Eighteen-year-old Ana Garcia (America Ferrera) graduates from high school and goes to work at her sister’s factory (read: sweatshop), where she irons $18 dresses that Bloomingdales is going to sell to rich white women for $600. Equally inflated is her mother Carmen (Lupe Ontiveros), whose flair for the dramatic provokes all sorts of family tensions. Ana gets a free ride from Columbia University but Carmen would rather have her daughter ironing than getting an education. Real Women Have Curves wears its empowerment on its sleeve but even its worst harangues are easy to swallow thanks to heart-breaking performances by Ferrera and Ontiveros. They go at it like dogs, negotiating everything from virginity and C-section scars to cross-stitching and hysterical pregnancies. Most fascinating here is the film’s brutal frankness—Carmen hopes to make Ana work for her sister not because it will keep the family together but because she can shove her daughter’s face in the kind of work that made her a slave her entire life. Ana challenges her mother’s wrath through various acts of silent retaliation. Patricia Cardoso’s compositions are colorful yet dank but it’s the film’s delicate and open-ended finale that lingers in the mind.

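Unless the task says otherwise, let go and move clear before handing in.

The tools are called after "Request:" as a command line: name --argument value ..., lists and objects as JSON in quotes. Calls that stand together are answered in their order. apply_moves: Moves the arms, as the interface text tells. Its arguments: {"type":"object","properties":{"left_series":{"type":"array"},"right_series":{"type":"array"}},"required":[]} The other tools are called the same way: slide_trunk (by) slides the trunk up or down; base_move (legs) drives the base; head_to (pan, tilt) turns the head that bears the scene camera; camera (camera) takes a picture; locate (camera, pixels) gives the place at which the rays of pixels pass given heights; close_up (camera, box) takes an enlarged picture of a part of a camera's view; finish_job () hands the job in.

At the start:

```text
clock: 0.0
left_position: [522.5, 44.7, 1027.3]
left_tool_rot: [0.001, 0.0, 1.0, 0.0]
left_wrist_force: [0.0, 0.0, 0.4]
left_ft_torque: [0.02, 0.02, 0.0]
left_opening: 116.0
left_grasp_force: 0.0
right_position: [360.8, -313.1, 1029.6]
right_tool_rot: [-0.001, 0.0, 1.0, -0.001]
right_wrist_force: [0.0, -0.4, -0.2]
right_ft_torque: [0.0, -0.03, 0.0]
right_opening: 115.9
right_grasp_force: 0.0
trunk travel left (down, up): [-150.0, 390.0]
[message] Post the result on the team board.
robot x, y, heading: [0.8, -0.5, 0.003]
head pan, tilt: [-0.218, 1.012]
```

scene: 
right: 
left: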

This is a film alive with the possibility that working class Latinos can persevere their second-class citizenship through confidence and self-motivation.
Image/Sound
Despite the occasional edge halo, Real Women Have Curves gets the red carpet treatment on this incredibly handsome-looking transfer, which preserves the film’s original theatrical aspect ratio of 1.78:1. Blacks are rock solid and colors are vibrant and every bit as passionate as the film’s hot-blooded Latinas. The Dolby Digital 5.1 is most notable for the lovely Heitor Pereira score. Dialogue is crystal clear but it’s Pereira’s ethnic score that’s truly expansive.
Extras
The commentary track by America Ferrera and Lupe Ontiveros included on this DVD edition of Real Women Have Curves may be one of the most consistently fascinating tracks ever produced and certainly rivals film scholar Tom Weaver’s commentary for Universal’s It Came From Outer Space. Ferrera, who made her feature film debut in Real Women Have Curves, reveals herself to be one of the most insightful and passionate voices of her generation. Lupe Ontiveros discusses the evolution the material made from stage to screen (she starred in the original play some 18 years ago) and discusses the difficult journey she’s made from playing maids to landing crucial and award-winning roles in such films as Chuck & Buck and Storytelling. Ontiveros and the eager Ferrera never play the victims though. They acknowledge the difficulties they have faced as actresses of color but they celebrate their defiance of the Hollywood studio system that seeks to discourage Latinos who don’t look like Jennifer Lopez. Equally insightful is the commentary track by director Patricia Caroso, screenwriter Josefina Lopez and screenwriter/producer George Lavoo. Ontiveros and Lopez separately acknowledge the weaknesses of the original play and how it has evolved into something much more mature and rich and detail. (Second and third viewings will reveal lovely and subtle nuances in the film: notice that Ferrara cleans windows not with Bounty but with newspaper.) Josefina Lopez had the opportunity to adapt the film for the screen before but chose not to because she would have rather had the material remain unfilmed than see white actresses playing the roles. This is the kind of strength and defiance that empowers her film and both commentary tracks. Also included here are two mini-featurettes, one in English and one in Spanish.
Overall
Real Women Have Curves is a sweet and powerful rebuke of the epidemic of discouragement that plagues so many cultures of color. Certainly not the best film ever made but it’s definitely something for the Latin community to be proud of.